• Provided entries:
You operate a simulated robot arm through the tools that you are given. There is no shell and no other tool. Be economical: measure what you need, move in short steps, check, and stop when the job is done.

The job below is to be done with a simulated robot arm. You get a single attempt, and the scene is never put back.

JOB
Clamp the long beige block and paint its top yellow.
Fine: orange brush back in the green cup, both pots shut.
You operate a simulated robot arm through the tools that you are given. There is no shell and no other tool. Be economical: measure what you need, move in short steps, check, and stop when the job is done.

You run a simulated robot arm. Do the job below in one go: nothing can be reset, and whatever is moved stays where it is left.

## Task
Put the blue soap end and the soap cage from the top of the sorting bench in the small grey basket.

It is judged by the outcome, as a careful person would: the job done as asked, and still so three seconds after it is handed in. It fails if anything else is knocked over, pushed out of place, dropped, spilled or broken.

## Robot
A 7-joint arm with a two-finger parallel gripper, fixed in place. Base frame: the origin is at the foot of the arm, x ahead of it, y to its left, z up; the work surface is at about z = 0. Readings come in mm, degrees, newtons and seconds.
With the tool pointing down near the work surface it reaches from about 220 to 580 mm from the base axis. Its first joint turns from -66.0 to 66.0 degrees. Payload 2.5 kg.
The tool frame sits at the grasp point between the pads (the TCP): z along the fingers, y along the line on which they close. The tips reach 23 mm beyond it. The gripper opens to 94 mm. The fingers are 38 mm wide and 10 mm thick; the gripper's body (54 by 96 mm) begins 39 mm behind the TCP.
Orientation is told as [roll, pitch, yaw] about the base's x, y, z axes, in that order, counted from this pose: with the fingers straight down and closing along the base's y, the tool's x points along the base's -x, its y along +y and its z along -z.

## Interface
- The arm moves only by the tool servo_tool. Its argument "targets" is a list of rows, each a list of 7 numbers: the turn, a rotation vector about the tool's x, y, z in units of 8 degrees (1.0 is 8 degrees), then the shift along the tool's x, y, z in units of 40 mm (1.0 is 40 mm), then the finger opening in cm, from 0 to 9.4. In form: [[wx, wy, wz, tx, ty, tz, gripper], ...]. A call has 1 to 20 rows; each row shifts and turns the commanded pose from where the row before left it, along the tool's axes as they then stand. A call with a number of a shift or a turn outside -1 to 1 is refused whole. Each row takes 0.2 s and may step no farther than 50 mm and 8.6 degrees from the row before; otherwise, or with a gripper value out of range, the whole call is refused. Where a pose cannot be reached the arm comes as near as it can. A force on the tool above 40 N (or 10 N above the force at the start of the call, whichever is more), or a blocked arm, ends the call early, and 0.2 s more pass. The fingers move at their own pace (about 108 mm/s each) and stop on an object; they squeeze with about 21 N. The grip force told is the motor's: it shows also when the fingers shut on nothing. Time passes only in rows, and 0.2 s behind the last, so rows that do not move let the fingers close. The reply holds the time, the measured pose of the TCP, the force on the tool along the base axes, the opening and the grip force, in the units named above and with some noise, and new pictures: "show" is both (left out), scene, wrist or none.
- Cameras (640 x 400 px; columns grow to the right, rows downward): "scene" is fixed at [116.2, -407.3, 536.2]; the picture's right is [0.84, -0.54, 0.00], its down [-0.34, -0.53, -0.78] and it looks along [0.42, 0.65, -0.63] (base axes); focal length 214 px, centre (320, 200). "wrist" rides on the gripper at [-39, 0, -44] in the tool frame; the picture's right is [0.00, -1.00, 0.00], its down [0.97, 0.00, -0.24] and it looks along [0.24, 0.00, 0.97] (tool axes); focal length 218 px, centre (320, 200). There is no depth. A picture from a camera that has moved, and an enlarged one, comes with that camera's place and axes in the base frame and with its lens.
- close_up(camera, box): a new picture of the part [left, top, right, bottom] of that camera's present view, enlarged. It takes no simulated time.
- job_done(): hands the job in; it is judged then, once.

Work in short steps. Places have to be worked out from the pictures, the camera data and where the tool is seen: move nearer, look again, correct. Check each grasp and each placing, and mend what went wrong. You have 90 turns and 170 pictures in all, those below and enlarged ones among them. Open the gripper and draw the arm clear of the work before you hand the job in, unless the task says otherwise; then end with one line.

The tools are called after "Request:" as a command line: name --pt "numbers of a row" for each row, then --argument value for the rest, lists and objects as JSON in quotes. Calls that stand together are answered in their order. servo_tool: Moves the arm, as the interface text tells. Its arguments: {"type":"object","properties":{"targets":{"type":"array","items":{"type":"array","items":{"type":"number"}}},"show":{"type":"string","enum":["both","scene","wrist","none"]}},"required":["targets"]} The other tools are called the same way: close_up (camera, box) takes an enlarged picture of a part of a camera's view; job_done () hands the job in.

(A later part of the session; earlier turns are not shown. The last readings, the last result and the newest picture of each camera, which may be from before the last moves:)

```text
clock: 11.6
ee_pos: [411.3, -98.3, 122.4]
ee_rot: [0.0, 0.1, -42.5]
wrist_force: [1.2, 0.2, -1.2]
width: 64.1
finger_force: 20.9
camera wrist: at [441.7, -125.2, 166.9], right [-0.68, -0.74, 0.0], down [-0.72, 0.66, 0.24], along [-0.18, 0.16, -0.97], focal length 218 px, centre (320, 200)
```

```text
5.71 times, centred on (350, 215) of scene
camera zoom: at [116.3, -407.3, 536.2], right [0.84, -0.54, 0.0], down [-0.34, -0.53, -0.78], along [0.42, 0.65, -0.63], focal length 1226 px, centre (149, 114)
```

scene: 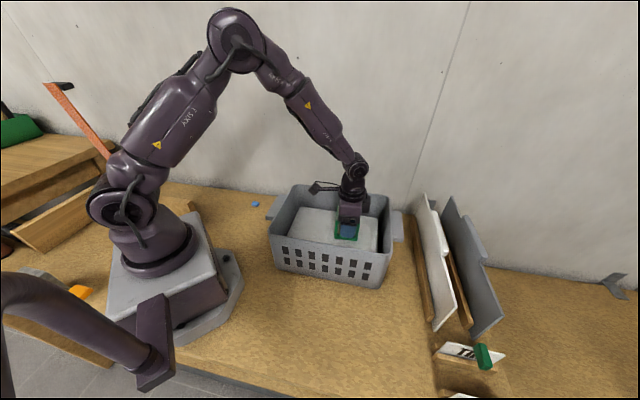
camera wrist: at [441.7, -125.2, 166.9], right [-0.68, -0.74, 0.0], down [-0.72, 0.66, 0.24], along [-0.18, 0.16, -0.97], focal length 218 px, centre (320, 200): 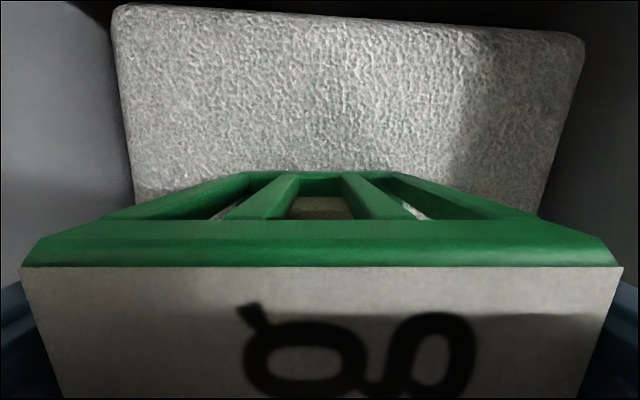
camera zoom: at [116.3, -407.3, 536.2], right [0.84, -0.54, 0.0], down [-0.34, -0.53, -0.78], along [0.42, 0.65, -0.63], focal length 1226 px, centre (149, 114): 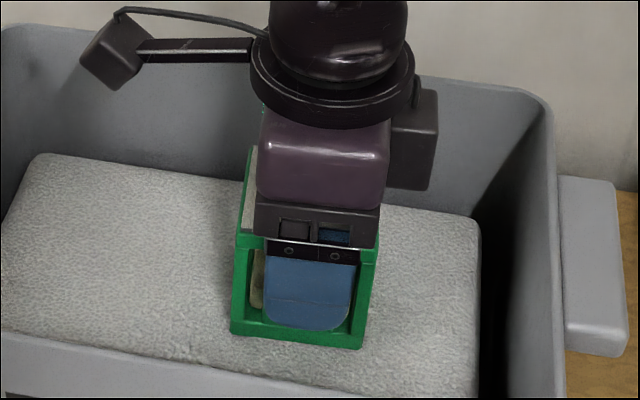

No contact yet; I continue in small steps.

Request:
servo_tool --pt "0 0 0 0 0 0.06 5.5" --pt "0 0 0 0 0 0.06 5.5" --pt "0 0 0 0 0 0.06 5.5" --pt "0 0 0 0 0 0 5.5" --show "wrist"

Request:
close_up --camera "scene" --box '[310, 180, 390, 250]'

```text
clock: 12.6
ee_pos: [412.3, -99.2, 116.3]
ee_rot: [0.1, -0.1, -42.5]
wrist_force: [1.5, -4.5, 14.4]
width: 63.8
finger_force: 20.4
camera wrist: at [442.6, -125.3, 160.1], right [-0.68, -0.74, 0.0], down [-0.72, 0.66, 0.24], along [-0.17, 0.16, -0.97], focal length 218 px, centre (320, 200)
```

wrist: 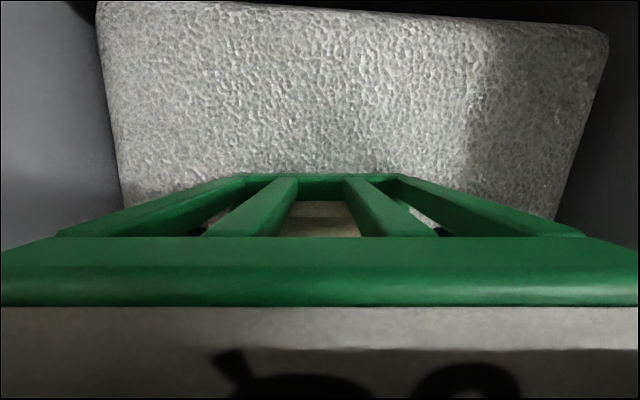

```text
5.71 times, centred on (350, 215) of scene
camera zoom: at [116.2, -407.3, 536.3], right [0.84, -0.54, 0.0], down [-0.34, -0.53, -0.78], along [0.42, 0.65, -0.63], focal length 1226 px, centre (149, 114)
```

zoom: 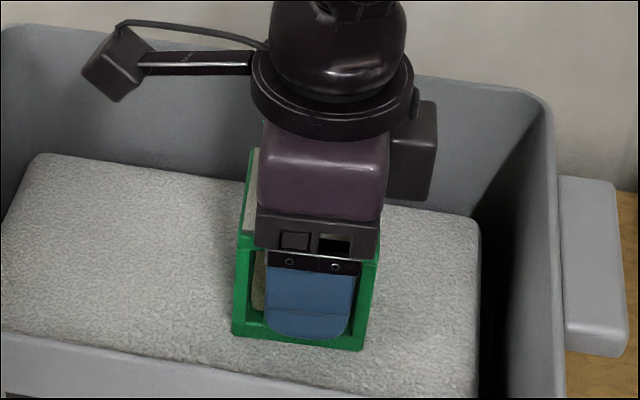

• Directions: Restate the records word for word, omitting images.

• Correct answer:
You operate a simulated robot arm through the tools that you are given. There is no shell and no other tool. Be economical: measure what you need, move in short steps, check, and stop when the job is done.

The job below is to be done with a simulated robot arm. You get a single attempt, and the scene is never put back.

JOB
Clamp the long beige block and paint its top yellow.
Fine: orange brush back in the green cup, both pots shut.
You operate a simulated robot arm through the tools that you are given. There is no shell and no other tool. Be economical: measure what you need, move in short steps, check, and stop when the job is done.

You run a simulated robot arm. Do the job below in one go: nothing can be reset, and whatever is moved stays where it is left.

## Task
Put the blue soap end and the soap cage from the top of the sorting bench in the small grey basket.

It is judged by the outcome, as a careful person would: the job done as asked, and still so three seconds after it is handed in. It fails if anything else is knocked over, pushed out of place, dropped, spilled or broken.

## Robot
A 7-joint arm with a two-finger parallel gripper, fixed in place. Base frame: the origin is at the foot of the arm, x ahead of it, y to its left, z up; the work surface is at about z = 0. Readings come in mm, degrees, newtons and seconds.
With the tool pointing down near the work surface it reaches from about 220 to 580 mm from the base axis. Its first joint turns from -66.0 to 66.0 degrees. Payload 2.5 kg.
The tool frame sits at the grasp point between the pads (the TCP): z along the fingers, y along the line on which they close. The tips reach 23 mm beyond it. The gripper opens to 94 mm. The fingers are 38 mm wide and 10 mm thick; the gripper's body (54 by 96 mm) begins 39 mm behind the TCP.
Orientation is told as [roll, pitch, yaw] about the base's x, y, z axes, in that order, counted from this pose: with the fingers straight down and closing along the base's y, the tool's x points along the base's -x, its y along +y and its z along -z.

## Interface
- The arm moves only by the tool servo_tool. Its argument "targets" is a list of rows, each a list of 7 numbers: the turn, a rotation vector about the tool's x, y, z in units of 8 degrees (1.0 is 8 degrees), then the shift along the tool's x, y, z in units of 40 mm (1.0 is 40 mm), then the finger opening in cm, from 0 to 9.4. In form: [[wx, wy, wz, tx, ty, tz, gripper], ...]. A call has 1 to 20 rows; each row shifts and turns the commanded pose from where the row before left it, along the tool's axes as they then stand. A call with a number of a shift or a turn outside -1 to 1 is refused whole. Each row takes 0.2 s and may step no farther than 50 mm and 8.6 degrees from the row before; otherwise, or with a gripper value out of range, the whole call is refused. Where a pose cannot be reached the arm comes as near as it can. A force on the tool above 40 N (or 10 N above the force at the start of the call, whichever is more), or a blocked arm, ends the call early, and 0.2 s more pass. The fingers move at their own pace (about 108 mm/s each) and stop on an object; they squeeze with about 21 N. The grip force told is the motor's: it shows also when the fingers shut on nothing. Time passes only in rows, and 0.2 s behind the last, so rows that do not move let the fingers close. The reply holds the time, the measured pose of the TCP, the force on the tool along the base axes, the opening and the grip force, in the units named above and with some noise, and new pictures: "show" is both (left out), scene, wrist or none.
- Cameras (640 x 400 px; columns grow to the right, rows downward): "scene" is fixed at [116.2, -407.3, 536.2]; the picture's right is [0.84, -0.54, 0.00], its down [-0.34, -0.53, -0.78] and it looks along [0.42, 0.65, -0.63] (base axes); focal length 214 px, centre (320, 200). "wrist" rides on the gripper at [-39, 0, -44] in the tool frame; the picture's right is [0.00, -1.00, 0.00], its down [0.97, 0.00, -0.24] and it looks along [0.24, 0.00, 0.97] (tool axes); focal length 218 px, centre (320, 200). There is no depth. A picture from a camera that has moved, and an enlarged one, comes with that camera's place and axes in the base frame and with its lens.
- close_up(camera, box): a new picture of the part [left, top, right, bottom] of that camera's present view, enlarged. It takes no simulated time.
- job_done(): hands the job in; it is judged then, once.

Work in short steps. Places have to be worked out from the pictures, the camera data and where the tool is seen: move nearer, look again, correct. Check each grasp and each placing, and mend what went wrong. You have 90 turns and 170 pictures in all, those below and enlarged ones among them. Open the gripper and draw the arm clear of the work before you hand the job in, unless the task says otherwise; then end with one line.

The tools are called after "Request:" as a command line: name --pt "numbers of a row" for each row, then --argument value for the rest, lists and objects as JSON in quotes. Calls that stand together are answered in their order. servo_tool: Moves the arm, as the interface text tells. Its arguments: {"type":"object","properties":{"targets":{"type":"array","items":{"type":"array","items":{"type":"number"}}},"show":{"type":"string","enum":["both","scene","wrist","none"]}},"required":["targets"]} The other tools are called the same way: close_up (camera, box) takes an enlarged picture of a part of a camera's view; job_done () hands the job in.

(A later part of the session; earlier turns are not shown. The last readings, the last result and the newest picture of each camera, which may be from before the last moves:)

```text
clock: 11.6
ee_pos: [411.3, -98.3, 122.4]
ee_rot: [0.0, 0.1, -42.5]
wrist_force: [1.2, 0.2, -1.2]
width: 64.1
finger_force: 20.9
camera wrist: at [441.7, -125.2, 166.9], right [-0.68, -0.74, 0.0], down [-0.72, 0.66, 0.24], along [-0.18, 0.16, -0.97], focal length 218 px, centre (320, 200)
```

```text
5.71 times, centred on (350, 215) of scene
camera zoom: at [116.3, -407.3, 536.2], right [0.84, -0.54, 0.0], down [-0.34, -0.53, -0.78], along [0.42, 0.65, -0.63], focal length 1226 px, centre (149, 114)
```

scene: 
camera wrist: at [441.7, -125.2, 166.9], right [-0.68, -0.74, 0.0], down [-0.72, 0.66, 0.24], along [-0.18, 0.16, -0.97], focal length 218 px, centre (320, 200): 
camera zoom: at [116.3, -407.3, 536.2], right [0.84, -0.54, 0.0], down [-0.34, -0.53, -0.78], along [0.42, 0.65, -0.63], focal length 1226 px, centre (149, 114): 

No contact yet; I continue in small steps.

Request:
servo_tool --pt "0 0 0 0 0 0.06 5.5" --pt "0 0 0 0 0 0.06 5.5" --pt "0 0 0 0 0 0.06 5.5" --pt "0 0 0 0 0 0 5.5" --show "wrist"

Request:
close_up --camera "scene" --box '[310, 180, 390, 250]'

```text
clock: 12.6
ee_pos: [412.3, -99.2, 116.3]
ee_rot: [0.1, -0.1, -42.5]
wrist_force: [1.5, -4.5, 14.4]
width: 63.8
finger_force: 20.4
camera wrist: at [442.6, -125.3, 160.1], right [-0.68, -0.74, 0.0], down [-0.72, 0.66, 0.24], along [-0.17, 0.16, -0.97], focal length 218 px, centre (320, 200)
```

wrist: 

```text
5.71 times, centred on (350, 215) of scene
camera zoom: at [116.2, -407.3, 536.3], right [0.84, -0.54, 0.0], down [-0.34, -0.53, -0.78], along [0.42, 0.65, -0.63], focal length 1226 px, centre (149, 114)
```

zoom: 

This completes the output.